▸ YOUR OBJECTIVE
Go on with the excerpted passage that begins "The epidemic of" from its last line.

▸ EXCERPTED PASSAGE
The epidemic of loneliness

(written by lawrence krubner, however indented passages are often quotes). You can contact lawrence at: lawrence@krubner.com, or follow me on Twitter.

Interesting:

Former Surgeon General Vivek Murthy summarized his experience as a doctor in an article in September in The Harvard Business Review: “During my years caring for patients, the most common pathology I saw was not heart disease or diabetes; it was loneliness.”

Patients came to see him partly because they were lonely, partly because loneliness made them sick. Weak social connections have health effects similar to smoking 15 cigarettes a day, and a greater negative effect than obesity, he said.

Over the past five years, such trends have abruptly gotten worse. In 2012, 5.9 percent of young people suffered from severe mental health issues. By 2015 it was 8.2 percent.

▸ SUPPLIED DATA
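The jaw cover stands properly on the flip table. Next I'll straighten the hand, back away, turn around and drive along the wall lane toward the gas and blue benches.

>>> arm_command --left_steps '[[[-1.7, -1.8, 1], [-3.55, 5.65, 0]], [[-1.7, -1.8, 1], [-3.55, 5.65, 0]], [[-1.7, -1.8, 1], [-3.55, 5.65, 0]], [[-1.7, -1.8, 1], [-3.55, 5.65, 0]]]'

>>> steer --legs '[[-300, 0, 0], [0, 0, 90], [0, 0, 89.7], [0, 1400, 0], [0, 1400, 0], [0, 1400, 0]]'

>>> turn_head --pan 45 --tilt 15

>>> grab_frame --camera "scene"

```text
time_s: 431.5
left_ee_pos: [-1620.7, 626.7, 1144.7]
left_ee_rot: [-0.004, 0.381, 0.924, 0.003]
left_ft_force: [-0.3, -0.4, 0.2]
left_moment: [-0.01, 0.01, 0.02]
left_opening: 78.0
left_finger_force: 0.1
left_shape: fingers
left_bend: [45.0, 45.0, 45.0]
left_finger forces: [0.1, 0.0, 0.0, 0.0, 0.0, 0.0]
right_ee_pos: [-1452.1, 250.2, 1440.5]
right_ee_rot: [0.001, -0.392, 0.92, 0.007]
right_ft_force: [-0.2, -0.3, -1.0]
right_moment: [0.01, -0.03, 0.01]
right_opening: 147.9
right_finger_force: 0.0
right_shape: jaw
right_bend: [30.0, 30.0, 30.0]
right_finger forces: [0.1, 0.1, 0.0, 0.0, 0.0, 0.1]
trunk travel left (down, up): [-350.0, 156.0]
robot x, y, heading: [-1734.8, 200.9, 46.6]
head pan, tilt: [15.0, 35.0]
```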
* * *
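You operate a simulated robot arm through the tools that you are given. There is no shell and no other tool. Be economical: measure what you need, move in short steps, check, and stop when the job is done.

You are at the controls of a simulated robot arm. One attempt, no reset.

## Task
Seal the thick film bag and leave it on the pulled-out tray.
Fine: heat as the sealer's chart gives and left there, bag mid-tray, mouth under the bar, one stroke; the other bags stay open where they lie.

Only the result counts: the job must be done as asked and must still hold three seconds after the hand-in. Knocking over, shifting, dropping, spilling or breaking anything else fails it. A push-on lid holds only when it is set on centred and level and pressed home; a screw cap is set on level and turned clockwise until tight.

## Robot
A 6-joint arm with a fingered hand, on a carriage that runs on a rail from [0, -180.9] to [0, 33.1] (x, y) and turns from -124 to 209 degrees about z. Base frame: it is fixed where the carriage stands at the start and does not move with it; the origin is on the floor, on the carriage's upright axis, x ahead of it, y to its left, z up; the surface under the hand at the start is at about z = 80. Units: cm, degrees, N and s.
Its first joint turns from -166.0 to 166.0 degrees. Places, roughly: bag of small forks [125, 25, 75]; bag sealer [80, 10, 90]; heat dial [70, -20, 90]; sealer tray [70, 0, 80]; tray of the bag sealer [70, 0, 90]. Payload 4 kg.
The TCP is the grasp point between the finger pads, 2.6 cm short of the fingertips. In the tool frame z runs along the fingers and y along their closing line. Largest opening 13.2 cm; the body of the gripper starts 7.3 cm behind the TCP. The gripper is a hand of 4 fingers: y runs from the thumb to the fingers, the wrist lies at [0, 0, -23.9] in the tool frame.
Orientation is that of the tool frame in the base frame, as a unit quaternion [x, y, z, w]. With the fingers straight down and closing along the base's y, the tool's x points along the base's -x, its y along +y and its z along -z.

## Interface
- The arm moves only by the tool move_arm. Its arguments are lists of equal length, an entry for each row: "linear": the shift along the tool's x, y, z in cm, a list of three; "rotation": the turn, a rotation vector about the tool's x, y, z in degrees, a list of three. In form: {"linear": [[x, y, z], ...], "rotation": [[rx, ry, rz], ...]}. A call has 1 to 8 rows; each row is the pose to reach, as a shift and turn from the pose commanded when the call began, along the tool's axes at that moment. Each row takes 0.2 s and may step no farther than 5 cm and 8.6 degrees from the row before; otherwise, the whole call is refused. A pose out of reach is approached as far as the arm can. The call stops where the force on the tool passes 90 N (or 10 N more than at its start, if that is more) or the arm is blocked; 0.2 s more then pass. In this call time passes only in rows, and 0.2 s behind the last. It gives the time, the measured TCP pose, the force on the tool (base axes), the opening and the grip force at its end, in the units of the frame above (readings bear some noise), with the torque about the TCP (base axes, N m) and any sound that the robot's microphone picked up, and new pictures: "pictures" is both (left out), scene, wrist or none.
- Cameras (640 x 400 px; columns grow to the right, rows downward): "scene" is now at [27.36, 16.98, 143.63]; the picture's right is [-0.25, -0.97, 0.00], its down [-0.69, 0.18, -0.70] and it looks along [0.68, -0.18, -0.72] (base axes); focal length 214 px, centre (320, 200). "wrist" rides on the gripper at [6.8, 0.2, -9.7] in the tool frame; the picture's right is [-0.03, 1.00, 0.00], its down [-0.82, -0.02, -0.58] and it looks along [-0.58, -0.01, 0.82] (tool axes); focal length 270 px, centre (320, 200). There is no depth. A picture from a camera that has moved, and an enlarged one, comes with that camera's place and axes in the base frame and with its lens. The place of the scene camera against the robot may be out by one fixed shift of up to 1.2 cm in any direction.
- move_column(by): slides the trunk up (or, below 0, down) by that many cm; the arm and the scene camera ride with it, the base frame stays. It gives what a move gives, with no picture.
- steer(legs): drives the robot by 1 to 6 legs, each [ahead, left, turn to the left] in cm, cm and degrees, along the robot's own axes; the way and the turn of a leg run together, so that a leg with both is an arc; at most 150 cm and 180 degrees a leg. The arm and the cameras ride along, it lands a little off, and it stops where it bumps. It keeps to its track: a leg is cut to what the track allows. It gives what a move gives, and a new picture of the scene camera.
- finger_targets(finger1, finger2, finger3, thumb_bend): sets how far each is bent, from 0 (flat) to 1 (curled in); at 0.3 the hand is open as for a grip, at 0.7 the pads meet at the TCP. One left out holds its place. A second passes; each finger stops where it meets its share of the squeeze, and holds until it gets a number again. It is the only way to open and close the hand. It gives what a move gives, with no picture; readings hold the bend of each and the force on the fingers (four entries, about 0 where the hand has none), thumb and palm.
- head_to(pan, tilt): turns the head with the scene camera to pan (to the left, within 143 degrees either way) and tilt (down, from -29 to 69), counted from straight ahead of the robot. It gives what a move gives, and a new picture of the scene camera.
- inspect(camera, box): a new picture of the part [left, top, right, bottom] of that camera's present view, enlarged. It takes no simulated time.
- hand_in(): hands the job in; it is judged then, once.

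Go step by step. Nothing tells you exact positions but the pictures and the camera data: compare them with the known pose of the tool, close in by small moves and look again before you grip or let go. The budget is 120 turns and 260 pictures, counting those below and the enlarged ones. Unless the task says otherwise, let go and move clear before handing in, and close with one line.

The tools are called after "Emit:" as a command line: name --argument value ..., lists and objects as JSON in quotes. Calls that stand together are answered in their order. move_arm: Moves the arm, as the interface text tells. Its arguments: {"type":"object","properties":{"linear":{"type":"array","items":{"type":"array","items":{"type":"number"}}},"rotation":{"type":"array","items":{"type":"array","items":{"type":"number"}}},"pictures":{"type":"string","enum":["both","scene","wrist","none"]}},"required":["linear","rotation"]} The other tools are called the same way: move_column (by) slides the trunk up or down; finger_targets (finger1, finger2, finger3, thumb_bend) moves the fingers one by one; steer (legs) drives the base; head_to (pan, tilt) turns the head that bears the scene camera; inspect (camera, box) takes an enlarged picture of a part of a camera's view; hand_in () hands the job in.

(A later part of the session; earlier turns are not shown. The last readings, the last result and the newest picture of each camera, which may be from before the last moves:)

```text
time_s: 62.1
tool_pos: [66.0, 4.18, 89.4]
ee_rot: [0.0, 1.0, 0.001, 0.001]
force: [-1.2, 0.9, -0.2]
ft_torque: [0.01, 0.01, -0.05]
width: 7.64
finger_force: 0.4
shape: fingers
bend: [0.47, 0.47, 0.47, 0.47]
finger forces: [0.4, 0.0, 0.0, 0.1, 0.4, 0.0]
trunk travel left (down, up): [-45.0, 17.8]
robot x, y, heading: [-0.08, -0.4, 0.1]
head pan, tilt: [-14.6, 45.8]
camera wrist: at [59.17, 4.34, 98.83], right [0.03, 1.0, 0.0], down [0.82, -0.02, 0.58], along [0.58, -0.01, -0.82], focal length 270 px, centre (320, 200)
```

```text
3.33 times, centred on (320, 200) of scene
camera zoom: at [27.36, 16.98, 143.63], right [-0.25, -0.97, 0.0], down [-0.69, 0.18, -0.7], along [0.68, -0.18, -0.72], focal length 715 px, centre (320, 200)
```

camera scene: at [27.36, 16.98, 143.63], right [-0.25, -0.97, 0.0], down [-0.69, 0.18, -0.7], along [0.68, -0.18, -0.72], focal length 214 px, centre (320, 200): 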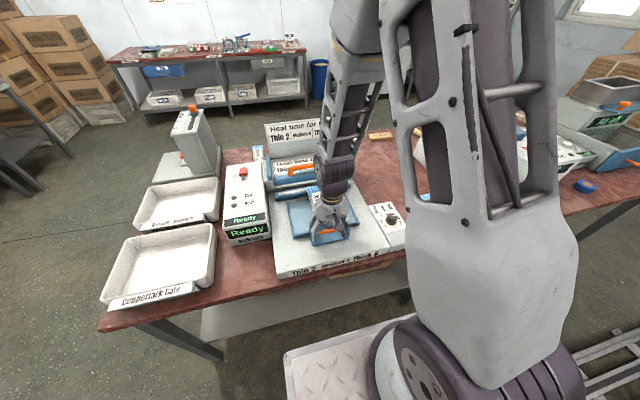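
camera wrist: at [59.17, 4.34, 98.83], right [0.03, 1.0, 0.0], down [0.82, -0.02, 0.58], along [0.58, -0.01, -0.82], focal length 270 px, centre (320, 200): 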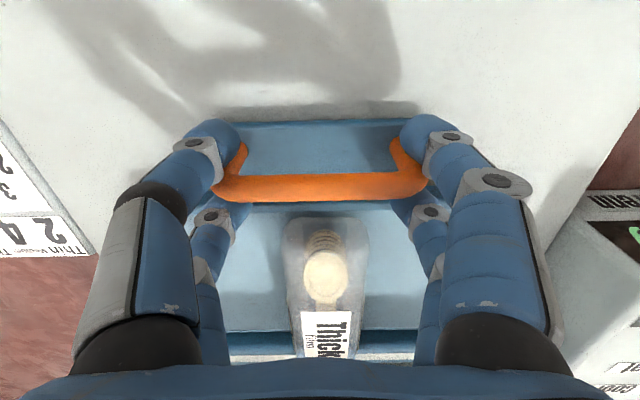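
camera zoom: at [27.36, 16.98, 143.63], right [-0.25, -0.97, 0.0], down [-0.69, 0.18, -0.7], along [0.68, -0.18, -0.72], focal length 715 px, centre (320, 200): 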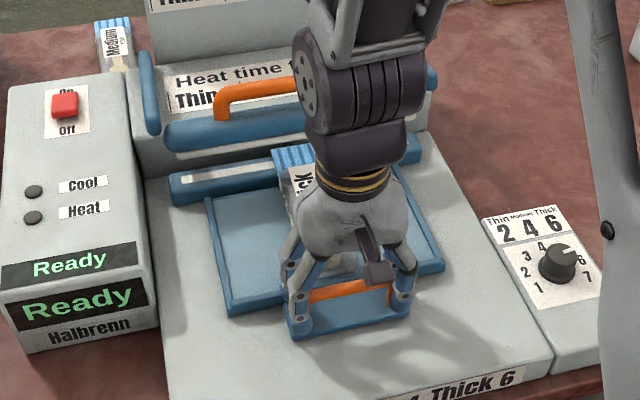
* * *
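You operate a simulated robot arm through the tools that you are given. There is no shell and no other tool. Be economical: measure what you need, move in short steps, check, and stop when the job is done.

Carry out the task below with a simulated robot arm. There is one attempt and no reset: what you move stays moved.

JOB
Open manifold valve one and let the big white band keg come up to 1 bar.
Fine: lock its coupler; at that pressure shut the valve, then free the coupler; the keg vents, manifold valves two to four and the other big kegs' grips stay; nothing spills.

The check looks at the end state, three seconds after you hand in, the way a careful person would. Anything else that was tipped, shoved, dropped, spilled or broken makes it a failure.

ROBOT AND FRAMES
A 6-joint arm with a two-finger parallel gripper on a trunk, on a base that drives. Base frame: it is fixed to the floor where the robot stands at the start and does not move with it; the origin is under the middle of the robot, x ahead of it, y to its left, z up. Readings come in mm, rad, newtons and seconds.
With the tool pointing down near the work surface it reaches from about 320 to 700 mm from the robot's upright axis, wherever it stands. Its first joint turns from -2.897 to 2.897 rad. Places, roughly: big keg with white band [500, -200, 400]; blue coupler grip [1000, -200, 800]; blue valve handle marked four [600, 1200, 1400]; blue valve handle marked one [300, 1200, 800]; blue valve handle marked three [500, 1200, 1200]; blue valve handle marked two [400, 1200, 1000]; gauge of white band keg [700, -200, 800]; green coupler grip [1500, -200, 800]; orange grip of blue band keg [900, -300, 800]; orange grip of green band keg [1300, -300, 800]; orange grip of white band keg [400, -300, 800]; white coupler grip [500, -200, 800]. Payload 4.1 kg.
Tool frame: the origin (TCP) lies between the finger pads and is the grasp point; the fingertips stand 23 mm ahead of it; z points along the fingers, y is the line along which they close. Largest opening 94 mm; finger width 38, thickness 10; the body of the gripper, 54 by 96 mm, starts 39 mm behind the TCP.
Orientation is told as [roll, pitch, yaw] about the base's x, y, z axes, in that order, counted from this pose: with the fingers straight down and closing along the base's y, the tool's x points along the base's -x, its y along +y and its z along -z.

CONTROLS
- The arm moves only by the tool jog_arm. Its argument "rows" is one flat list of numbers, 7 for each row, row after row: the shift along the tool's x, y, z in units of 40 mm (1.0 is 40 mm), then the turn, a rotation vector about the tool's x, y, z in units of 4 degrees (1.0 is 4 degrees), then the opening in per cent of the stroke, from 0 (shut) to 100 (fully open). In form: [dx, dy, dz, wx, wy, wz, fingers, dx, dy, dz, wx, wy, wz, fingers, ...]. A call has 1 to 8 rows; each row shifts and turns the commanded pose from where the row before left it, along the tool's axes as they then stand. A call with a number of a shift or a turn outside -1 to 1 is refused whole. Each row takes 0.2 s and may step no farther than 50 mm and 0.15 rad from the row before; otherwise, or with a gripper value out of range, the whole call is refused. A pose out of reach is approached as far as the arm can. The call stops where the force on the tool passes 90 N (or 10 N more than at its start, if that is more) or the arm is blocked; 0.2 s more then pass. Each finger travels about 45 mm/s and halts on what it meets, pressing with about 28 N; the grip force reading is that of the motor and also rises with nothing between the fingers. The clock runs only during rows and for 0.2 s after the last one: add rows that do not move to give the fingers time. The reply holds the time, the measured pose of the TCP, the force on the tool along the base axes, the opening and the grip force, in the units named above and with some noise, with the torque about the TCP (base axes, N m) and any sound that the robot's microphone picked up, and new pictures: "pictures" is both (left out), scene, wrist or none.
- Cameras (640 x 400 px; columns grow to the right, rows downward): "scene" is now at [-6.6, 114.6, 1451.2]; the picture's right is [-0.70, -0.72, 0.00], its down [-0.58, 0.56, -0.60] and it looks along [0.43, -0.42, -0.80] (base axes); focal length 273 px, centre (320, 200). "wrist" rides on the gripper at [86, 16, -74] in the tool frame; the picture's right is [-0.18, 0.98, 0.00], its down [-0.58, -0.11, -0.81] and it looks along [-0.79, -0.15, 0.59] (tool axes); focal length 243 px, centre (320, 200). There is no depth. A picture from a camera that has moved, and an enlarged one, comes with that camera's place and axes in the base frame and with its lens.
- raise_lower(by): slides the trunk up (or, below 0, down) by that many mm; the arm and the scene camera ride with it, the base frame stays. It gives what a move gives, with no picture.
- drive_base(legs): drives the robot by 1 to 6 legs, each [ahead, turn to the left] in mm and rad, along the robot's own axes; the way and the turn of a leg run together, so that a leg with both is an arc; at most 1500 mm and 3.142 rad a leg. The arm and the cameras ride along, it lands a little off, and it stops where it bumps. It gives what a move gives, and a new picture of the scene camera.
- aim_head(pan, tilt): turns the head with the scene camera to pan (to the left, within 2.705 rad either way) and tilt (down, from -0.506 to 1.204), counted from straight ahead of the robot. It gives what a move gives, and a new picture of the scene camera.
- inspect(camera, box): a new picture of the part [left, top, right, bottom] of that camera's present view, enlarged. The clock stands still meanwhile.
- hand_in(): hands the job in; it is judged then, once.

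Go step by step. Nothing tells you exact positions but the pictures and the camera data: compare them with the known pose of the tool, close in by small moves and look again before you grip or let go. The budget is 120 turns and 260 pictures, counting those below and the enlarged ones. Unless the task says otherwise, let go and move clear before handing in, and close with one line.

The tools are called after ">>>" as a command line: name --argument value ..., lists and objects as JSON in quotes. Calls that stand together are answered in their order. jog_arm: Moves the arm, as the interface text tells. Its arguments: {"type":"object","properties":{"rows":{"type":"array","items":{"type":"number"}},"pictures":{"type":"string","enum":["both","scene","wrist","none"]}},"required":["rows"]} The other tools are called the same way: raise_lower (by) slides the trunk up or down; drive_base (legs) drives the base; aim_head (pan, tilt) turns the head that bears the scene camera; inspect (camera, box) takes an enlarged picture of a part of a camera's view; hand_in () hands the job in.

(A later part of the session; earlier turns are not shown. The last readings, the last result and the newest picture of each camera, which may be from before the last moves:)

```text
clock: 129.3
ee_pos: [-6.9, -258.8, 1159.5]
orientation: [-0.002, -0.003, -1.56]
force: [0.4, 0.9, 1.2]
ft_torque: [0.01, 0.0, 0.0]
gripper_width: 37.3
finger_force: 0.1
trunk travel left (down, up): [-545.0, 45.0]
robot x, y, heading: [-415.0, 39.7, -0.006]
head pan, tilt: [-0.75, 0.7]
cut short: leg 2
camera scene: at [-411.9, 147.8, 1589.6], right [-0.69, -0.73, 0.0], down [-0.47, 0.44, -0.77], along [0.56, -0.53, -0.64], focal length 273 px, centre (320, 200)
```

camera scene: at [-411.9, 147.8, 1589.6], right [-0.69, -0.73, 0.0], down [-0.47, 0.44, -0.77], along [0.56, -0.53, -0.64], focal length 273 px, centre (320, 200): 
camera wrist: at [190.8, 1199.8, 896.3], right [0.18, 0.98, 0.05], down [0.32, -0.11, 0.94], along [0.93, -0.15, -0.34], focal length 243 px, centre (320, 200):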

▸ EXERCISE RESPONSE
Last year, Jean Twenge wrote a much-discussed article for The Atlantic, “Have Smartphones Destroyed a Generation,” charting the accelerating social collapse. Teenagers are suddenly less likely to date, less likely to leave the home without their parents, more likely to put off the activities of adulthood. They are spending more time alone with their digital screens, and the greater the screen time, the greater the unhappiness. Eighth graders who are heavy users of social media are 27 percent more likely to be depressed.

I summarize all this because loneliness and social isolation are the problem that undergird many of our other problems. More and more Americans are socially poor. And yet it is very hard for the socially wealthy to even see this fact. It is the very nature of loneliness and social isolation to be invisible. We talk as if the lonely don’t exist.